---------- Supplied material ----------
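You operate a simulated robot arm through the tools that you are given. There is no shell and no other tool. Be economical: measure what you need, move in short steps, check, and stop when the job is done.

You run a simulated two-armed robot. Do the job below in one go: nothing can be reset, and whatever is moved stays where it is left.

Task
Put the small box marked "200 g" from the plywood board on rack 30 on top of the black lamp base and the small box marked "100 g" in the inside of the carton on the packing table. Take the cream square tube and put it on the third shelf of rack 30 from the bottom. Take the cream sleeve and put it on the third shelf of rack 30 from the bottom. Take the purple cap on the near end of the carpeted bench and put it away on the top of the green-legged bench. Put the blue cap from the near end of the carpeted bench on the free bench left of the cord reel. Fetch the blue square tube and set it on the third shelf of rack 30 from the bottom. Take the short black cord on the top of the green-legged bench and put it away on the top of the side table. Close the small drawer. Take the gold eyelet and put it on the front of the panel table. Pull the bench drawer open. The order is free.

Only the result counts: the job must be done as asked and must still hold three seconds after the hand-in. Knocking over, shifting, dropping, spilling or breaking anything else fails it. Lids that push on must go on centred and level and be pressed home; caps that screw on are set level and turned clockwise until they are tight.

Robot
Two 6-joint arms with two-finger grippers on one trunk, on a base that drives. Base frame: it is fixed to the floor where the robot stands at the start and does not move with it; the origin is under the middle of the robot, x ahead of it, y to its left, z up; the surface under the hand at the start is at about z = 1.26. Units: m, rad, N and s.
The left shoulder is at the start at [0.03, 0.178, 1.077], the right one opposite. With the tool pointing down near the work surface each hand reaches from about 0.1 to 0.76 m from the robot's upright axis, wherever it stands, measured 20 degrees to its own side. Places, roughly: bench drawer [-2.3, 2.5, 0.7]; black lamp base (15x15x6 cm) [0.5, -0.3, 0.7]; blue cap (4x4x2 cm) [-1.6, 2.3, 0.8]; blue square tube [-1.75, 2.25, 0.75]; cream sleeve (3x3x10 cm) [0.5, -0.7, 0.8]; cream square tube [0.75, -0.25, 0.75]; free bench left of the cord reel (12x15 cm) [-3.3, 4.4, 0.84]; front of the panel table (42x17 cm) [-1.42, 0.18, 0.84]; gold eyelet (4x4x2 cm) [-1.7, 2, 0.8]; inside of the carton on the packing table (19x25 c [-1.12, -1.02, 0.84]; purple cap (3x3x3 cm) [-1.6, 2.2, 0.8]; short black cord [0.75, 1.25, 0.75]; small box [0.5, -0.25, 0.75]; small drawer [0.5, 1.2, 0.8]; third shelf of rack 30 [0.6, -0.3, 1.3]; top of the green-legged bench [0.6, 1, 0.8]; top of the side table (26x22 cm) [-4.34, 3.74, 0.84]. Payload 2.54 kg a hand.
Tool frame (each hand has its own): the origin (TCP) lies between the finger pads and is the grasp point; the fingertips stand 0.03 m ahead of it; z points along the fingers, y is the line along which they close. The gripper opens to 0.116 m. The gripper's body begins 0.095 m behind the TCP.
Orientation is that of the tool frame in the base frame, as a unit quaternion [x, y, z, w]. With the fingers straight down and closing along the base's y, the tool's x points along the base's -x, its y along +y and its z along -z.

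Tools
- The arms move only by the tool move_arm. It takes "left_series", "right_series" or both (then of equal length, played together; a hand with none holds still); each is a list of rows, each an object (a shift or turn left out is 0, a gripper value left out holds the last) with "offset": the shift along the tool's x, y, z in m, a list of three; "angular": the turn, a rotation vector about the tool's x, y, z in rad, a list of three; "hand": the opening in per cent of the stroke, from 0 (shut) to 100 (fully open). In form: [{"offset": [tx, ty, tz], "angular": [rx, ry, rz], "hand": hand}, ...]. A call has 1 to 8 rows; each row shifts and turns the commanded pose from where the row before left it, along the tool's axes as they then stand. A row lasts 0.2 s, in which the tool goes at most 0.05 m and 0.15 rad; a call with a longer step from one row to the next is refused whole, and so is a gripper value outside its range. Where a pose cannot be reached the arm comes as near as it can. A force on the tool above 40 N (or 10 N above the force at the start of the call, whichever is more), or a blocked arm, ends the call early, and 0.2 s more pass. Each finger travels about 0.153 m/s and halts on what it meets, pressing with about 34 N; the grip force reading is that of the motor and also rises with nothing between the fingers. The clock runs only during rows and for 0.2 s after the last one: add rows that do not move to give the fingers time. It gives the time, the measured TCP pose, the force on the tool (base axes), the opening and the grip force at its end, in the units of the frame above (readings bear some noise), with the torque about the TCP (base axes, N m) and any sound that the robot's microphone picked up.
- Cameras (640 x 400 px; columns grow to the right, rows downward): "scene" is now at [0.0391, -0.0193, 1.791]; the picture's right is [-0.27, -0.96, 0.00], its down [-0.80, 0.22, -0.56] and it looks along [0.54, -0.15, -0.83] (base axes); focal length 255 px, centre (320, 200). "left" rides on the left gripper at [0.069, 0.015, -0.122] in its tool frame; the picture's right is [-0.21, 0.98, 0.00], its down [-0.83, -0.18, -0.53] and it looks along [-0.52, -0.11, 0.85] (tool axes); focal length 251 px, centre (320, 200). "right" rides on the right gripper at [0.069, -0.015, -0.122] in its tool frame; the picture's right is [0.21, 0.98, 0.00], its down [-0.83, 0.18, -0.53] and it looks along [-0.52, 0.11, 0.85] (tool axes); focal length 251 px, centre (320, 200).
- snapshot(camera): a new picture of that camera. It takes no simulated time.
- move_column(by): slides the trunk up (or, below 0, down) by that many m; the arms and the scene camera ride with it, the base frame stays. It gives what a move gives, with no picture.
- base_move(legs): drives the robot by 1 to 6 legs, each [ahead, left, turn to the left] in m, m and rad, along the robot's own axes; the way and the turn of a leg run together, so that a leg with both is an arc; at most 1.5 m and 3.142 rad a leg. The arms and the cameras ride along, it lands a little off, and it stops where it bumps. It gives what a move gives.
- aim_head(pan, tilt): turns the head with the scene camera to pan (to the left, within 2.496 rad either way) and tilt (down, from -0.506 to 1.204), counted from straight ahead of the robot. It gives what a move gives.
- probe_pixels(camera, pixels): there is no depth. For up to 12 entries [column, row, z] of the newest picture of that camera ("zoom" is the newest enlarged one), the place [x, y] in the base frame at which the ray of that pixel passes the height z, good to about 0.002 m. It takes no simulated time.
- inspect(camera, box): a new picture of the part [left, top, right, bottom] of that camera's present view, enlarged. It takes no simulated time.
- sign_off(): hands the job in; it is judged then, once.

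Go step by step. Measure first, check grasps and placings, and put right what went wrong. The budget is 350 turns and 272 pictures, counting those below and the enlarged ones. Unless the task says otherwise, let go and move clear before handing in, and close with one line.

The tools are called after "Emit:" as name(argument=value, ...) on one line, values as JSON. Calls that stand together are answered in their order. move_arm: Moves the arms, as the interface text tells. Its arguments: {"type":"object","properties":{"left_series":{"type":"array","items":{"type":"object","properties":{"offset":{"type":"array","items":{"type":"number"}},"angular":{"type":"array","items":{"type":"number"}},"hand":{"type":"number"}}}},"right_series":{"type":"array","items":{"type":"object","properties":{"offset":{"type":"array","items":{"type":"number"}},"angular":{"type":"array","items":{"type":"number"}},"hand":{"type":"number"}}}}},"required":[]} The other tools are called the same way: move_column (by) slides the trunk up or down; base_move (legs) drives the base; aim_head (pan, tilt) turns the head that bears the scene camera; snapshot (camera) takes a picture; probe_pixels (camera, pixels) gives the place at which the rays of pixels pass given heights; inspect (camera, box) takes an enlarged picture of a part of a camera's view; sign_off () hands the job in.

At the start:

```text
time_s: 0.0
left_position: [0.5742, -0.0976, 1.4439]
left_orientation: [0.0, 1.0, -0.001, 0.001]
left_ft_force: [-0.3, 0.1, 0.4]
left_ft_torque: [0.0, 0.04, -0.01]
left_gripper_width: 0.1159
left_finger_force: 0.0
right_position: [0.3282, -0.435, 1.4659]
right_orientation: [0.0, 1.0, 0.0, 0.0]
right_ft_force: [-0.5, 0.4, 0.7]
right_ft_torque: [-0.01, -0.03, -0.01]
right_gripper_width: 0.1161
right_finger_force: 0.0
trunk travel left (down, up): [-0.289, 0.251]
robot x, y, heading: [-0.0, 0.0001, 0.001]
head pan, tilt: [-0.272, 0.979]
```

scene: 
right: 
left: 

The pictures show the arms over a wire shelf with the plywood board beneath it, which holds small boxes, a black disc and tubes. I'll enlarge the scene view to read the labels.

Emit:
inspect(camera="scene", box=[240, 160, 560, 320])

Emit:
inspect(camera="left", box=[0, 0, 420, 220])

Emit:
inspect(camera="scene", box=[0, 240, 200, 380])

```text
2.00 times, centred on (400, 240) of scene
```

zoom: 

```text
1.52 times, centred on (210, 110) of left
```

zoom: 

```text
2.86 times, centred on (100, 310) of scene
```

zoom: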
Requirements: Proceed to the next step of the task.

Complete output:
---------- Text to read ----------
SO19 talks with APRIL BERNARD

At the heart of April Bernard’s beautifully written and crafted novel Miss Fuller (Steerforth Press, 2102) is a historical figure well-known in her time but often overlooked today: journalist Margaret Fuller, whose Woman in the Nineteenth Century is often called the first American feminist text. As narratively engaging as it is imagistically rich, Miss Fuller offers vivid glimpses of Fuller, her world and her times in a story built around themes of female visibility and power that are still sadly pertinent today. Bernard, the recipient of a John Simon Guggenheim Memorial Foundation Fellowship among other awards, is the Director of Creative Writing at Skidmore College. She is the author of one previous novel, Pirate Jenny, and is currently at work on her fifth collection of poems; Society Nineteen reprints one of the poems from her fourth collection, Romanticism, on our Literary page. Visit Bernard’s website for more on the author and Miss Fuller; her November 21 review of works by Elizabeth Gilbert and Andrea Barrett in The New York Review of Books will be of great interest to So19 readers as well.  —SF

SO19: I believe you did some college work and writing on Thoreau, whose family and circle appear vividly in this novel. Could you tell us a little about what draws you to that particular corner of the 19th century?
----------
Requirements: Pull out the sentences of the text to read that run from "SO19: I believe" through "the 19th century?" and give them unchanged.

Complete output:
SO19: I believe you did some college work and writing on Thoreau, whose family and circle appear vividly in this novel. Could you tell us a little about what draws you to that particular corner of the 19th century?